**Given entries**:
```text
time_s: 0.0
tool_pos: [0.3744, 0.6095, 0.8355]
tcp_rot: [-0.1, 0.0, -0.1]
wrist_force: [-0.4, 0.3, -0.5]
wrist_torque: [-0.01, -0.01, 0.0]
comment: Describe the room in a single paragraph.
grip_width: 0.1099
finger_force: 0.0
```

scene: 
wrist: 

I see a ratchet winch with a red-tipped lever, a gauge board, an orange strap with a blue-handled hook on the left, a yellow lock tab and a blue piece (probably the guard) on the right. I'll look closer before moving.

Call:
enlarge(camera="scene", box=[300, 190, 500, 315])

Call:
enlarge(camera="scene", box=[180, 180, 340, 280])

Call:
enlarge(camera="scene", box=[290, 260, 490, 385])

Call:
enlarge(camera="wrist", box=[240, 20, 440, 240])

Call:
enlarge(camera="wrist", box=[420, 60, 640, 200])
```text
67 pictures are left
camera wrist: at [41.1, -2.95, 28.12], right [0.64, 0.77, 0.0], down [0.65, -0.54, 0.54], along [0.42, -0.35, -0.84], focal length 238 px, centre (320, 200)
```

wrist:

**Requirements**: Each record above should be output again exactly.

**Reply to the exercise**:
```text
time_s: 0.0
tool_pos: [0.3744, 0.6095, 0.8355]
tcp_rot: [-0.1, 0.0, -0.1]
wrist_force: [-0.4, 0.3, -0.5]
wrist_torque: [-0.01, -0.01, 0.0]
comment: Describe the room in a single paragraph.
grip_width: 0.1099
finger_force: 0.0
```

scene: 
wrist: 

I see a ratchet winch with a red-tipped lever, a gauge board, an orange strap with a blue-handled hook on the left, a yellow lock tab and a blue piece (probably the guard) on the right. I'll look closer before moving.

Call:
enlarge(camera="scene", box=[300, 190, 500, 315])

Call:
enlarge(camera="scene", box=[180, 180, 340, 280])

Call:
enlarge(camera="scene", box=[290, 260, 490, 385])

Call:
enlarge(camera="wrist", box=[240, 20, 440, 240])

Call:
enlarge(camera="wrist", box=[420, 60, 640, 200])
```text
67 pictures are left
camera wrist: at [41.1, -2.95, 28.12], right [0.64, 0.77, 0.0], down [0.65, -0.54, 0.54], along [0.42, -0.35, -0.84], focal length 238 px, centre (320, 200)
```

wrist:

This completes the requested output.